When I read Heidi’s July post about her homemade celery salt, I bookmarked it immediately, murmuring to myself how simple and beautiful and clever the idea was.
While I am an enthusiastic consumer of celery root, I don’t cook with celery stalks much, and only ever buy it in small quantities to flavor stock. Still, in those cases, I am faced with a fair amount of celery leaves that come with the stalks. I usually just add those to the stockpot along with everything else, but I much, much prefer the idea of turning them into something new altogether.
And it’s precisely what Heidi suggests: wash those leaves, dry them until crisp, and crumble them with salt to produce an incredibly fragrant condiment* that you can then use to season eggs and salads (especially tomato or potato salads, or in this herbed couscous salad), to flavor bread (I’ve made really good little dinner rolls with it), to sprinkle as a finishing salt on soups, bean or lentil stews, to season a tomato or carrot juice… the list is endless.
Being thrifty is one of the traits I’m most looking to develop as a person in general and a cook in particular, and this works doubly in that direction: not only does it make use of the celery leaves one might otherwise discard, but in my take on Heidi’s recipe, I’m also suggesting you dry the leaves in the oven while you preheat it for something else, to make the most of the energy it expends.
Such optimization is something I always try to do: whenever I turn on the oven I ask myself whether I have any seeds, nuts, or spices that need toasting, or lemon peel that needs roasting.
Another bonus of this celery salt recipe is that it will also lead you on the track to the crispest celery stalks available, since the health and vibrancy of the leaves are an unmistakable sign of freshness. (The same is true of any vegetable that comes with the leaves still attached: radishes, carrots, kohlrabi, beets, etc.)
Do you make flavored salts yourself? Any favorites you want to tell us about?
* The celery salt you can buy at the store is in fact made by grinding celery seeds with salt, so the texture is different, but the flavor is very similar.
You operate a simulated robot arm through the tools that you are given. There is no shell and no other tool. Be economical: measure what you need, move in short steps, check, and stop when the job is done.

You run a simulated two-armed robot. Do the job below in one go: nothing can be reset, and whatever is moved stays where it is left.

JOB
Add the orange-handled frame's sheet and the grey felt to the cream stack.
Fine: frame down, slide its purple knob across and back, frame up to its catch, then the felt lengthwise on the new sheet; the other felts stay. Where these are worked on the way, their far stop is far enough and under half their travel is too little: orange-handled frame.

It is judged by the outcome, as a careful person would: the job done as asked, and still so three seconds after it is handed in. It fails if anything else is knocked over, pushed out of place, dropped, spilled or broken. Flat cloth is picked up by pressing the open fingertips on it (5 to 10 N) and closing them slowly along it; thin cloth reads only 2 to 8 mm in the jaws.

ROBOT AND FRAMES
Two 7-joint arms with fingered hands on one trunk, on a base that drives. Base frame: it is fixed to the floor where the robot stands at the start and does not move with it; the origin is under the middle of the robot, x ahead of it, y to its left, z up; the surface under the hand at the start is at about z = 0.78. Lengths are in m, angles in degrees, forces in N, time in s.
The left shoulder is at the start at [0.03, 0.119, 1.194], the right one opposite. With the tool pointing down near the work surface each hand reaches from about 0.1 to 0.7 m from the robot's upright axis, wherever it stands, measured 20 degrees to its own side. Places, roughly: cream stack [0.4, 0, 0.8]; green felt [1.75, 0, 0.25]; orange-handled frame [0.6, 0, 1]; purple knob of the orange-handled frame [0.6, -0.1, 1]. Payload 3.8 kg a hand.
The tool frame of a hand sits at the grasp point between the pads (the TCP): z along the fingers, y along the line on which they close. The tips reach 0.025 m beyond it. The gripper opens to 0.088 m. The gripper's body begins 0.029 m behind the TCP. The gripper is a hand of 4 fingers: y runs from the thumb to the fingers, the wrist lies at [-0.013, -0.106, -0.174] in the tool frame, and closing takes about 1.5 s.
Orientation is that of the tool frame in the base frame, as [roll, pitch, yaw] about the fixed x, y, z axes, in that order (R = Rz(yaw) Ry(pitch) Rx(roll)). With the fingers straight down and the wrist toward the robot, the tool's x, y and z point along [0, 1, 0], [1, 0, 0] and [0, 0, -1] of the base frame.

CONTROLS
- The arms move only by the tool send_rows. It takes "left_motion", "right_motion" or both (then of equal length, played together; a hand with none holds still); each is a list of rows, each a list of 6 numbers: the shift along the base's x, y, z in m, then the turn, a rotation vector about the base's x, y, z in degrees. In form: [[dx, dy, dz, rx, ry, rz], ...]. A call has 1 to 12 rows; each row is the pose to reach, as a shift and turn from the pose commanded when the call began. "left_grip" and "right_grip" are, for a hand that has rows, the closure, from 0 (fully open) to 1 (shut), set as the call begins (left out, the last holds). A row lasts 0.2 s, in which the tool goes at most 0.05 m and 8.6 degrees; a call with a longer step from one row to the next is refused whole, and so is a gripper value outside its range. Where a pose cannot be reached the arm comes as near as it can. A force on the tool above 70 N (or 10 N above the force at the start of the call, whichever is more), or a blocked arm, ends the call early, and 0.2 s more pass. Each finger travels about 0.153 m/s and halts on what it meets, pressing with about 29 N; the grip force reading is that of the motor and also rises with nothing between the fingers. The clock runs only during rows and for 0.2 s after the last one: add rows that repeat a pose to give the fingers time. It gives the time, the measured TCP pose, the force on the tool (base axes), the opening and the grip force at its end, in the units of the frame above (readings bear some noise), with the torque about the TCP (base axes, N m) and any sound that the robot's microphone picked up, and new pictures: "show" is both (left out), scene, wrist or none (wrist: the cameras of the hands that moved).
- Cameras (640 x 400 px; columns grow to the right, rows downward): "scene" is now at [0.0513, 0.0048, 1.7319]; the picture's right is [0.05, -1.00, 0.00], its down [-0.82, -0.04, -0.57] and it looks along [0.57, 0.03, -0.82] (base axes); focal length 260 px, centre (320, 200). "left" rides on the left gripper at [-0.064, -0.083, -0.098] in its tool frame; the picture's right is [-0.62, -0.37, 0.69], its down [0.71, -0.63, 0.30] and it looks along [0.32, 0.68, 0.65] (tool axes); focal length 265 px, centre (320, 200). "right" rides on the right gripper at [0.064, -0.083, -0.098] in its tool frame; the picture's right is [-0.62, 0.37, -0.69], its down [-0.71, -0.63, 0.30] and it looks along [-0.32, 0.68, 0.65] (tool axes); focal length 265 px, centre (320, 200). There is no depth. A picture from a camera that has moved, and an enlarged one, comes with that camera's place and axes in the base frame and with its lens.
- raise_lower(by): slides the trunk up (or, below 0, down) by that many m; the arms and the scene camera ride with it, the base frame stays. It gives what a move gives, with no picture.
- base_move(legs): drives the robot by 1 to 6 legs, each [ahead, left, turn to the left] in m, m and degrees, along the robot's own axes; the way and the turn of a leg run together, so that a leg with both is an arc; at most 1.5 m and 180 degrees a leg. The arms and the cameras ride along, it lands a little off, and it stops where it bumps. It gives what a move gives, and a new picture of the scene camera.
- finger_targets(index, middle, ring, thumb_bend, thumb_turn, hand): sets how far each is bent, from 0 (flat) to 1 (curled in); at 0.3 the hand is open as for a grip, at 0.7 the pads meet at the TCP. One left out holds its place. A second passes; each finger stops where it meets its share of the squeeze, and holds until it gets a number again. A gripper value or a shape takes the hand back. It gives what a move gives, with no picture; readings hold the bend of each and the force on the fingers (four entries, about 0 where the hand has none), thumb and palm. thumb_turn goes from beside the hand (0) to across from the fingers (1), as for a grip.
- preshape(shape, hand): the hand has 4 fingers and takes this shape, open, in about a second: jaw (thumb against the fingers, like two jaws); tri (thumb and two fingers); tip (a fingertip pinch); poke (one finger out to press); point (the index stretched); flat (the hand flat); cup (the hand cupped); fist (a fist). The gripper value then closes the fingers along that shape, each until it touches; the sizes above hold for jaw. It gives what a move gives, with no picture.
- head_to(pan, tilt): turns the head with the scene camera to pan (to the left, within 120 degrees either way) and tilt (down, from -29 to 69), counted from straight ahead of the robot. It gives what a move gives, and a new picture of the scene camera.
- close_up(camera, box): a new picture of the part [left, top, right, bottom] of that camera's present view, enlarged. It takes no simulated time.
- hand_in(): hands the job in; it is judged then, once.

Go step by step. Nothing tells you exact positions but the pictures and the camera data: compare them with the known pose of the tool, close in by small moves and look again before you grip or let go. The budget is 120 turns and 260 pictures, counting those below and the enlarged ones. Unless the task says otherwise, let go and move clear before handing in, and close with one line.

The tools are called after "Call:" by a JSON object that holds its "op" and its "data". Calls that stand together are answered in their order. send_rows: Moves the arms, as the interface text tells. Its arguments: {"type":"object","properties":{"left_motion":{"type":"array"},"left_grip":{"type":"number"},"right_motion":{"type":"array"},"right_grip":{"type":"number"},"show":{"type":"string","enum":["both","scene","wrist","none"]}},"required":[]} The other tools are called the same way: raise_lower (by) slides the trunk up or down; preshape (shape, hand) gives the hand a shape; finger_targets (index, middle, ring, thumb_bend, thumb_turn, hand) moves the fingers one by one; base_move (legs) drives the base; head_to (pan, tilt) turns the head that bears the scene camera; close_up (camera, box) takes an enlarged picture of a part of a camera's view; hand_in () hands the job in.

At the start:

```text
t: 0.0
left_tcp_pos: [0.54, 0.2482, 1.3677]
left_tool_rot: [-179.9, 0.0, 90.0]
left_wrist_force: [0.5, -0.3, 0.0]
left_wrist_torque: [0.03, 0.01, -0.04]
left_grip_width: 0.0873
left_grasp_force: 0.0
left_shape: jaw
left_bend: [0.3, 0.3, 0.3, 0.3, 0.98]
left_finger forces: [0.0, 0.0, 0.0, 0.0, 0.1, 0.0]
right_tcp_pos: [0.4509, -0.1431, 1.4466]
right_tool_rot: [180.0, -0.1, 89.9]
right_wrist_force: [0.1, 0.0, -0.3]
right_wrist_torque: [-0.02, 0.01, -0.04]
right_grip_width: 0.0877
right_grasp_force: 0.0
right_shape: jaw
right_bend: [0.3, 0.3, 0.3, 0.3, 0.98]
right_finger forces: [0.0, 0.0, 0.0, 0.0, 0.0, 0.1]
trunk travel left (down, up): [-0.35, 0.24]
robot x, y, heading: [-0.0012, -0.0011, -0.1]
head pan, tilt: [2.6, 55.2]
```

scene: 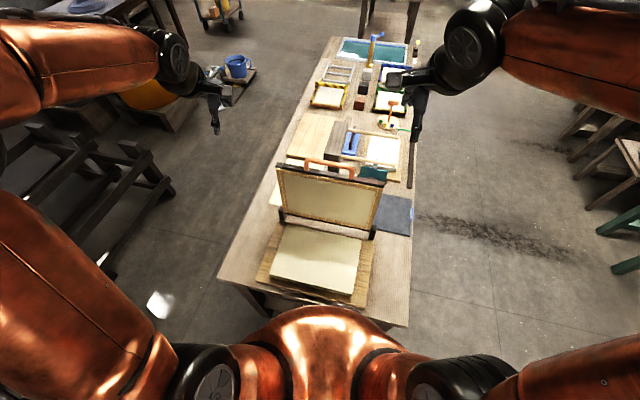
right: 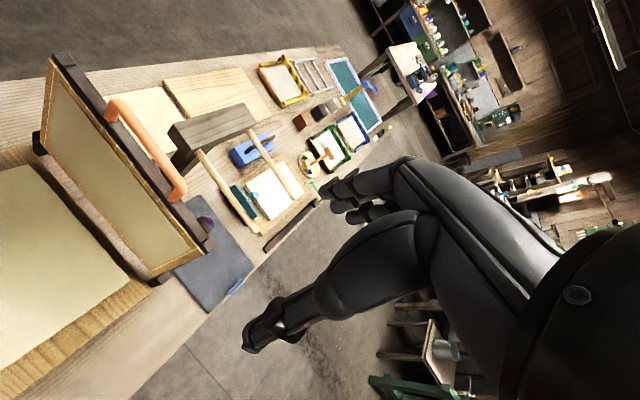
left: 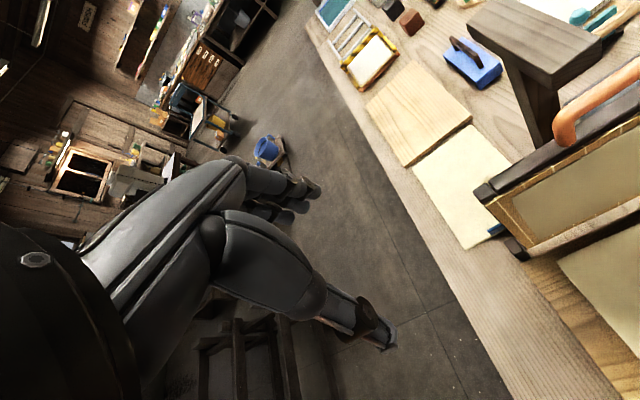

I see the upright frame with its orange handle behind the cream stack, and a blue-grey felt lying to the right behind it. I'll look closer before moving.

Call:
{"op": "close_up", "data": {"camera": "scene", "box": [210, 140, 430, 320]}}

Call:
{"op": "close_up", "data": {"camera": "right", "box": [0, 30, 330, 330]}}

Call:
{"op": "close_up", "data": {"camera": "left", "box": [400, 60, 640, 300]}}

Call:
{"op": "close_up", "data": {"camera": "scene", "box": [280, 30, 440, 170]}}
- Celery leaves plucked from a bunch of celery stalks
- Sea salt of your choice (I use unrefined grey salt from Guérande)
- Pick the leaves from the celery stalks, keeping only the ones that look healthy and green, discarding the limp and yellowing ones. Rinse and dry well, patting them with a clean dish towel.
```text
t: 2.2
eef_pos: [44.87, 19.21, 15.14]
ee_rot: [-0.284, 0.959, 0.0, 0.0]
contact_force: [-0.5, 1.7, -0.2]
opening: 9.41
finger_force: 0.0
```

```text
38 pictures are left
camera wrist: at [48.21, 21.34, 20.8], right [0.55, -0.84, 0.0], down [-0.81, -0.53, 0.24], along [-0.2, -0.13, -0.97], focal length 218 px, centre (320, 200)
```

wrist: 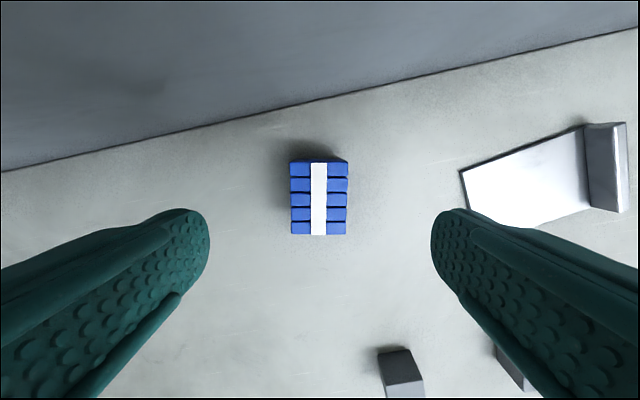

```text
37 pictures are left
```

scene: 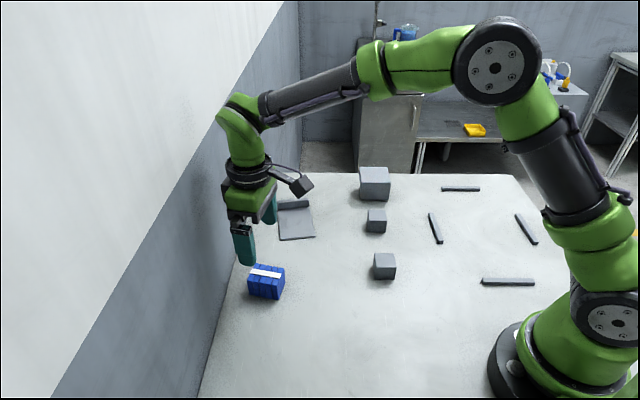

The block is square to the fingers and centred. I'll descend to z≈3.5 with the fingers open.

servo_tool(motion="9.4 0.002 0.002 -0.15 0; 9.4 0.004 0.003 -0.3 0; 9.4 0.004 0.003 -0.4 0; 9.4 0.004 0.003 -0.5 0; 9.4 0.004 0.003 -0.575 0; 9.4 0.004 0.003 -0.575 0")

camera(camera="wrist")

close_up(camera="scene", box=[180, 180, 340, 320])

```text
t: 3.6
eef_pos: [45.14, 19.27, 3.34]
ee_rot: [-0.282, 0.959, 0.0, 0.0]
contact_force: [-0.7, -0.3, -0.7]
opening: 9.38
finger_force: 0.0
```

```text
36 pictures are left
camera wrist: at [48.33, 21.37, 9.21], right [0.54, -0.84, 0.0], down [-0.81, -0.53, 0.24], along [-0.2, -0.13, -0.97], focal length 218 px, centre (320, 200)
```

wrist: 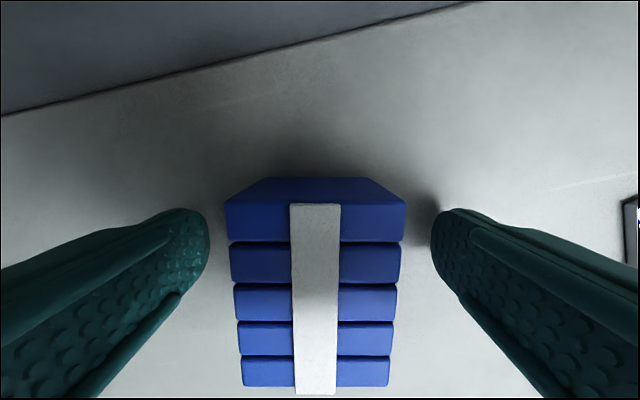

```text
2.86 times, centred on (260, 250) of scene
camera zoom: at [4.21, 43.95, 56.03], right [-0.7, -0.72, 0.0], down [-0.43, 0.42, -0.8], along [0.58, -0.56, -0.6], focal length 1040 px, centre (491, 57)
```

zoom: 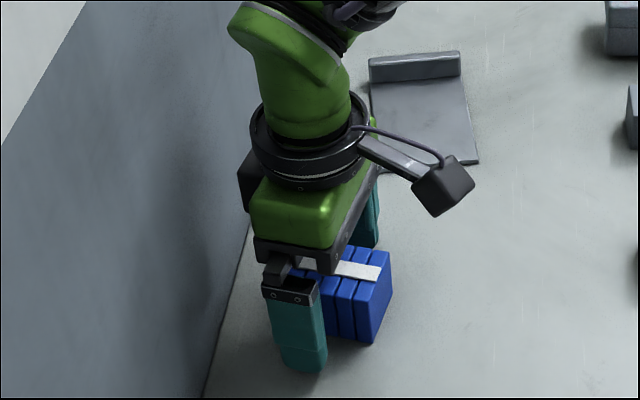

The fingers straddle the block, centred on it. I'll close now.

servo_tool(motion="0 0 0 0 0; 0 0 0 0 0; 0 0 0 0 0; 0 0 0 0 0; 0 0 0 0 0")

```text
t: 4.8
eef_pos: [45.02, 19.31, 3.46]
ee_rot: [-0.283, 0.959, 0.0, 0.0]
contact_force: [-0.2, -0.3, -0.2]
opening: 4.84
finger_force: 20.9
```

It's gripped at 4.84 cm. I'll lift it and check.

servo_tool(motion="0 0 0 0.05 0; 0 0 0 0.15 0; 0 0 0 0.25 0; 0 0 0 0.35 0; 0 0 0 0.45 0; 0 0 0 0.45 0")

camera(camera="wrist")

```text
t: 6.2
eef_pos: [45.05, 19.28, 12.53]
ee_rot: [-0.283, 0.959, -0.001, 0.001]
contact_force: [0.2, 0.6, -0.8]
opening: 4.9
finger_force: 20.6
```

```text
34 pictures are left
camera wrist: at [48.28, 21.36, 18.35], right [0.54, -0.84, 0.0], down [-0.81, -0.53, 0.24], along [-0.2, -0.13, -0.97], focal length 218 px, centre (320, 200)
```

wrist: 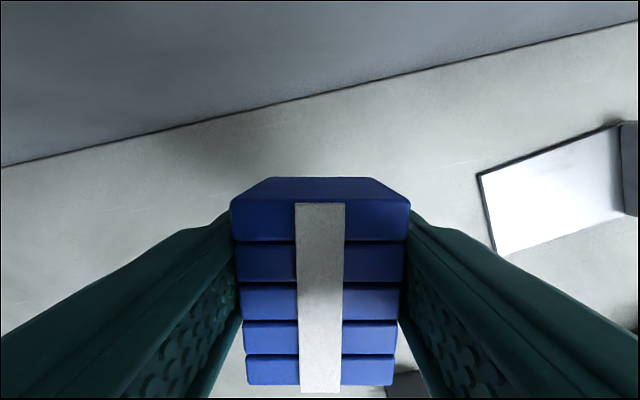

- Arrange the leaves without crowding on one or several baking sheets, depending on how much you have, and slip into the oven while you’re preheating it for another purpose (I was about to bake a tomato tart myself).
- Keep an eye on the leaves and remove them from the oven when they’re crisp and dried, but not quite browning yet, 5 to 10 minutes. Let cool completely.
- Transfer the leaves to a large bowl and crumble them with your (clean) fingers, as finely or coarsely as you prefer. There will be bits that resist crumbling, mostly the tough spines of the bigger leaves; discard those.
- Measure the volume of crumbled celery leaves you’ve obtained, and combine with one to one and a half times the volume of salt.
- Transfer to a jar with a tight lid for keeping.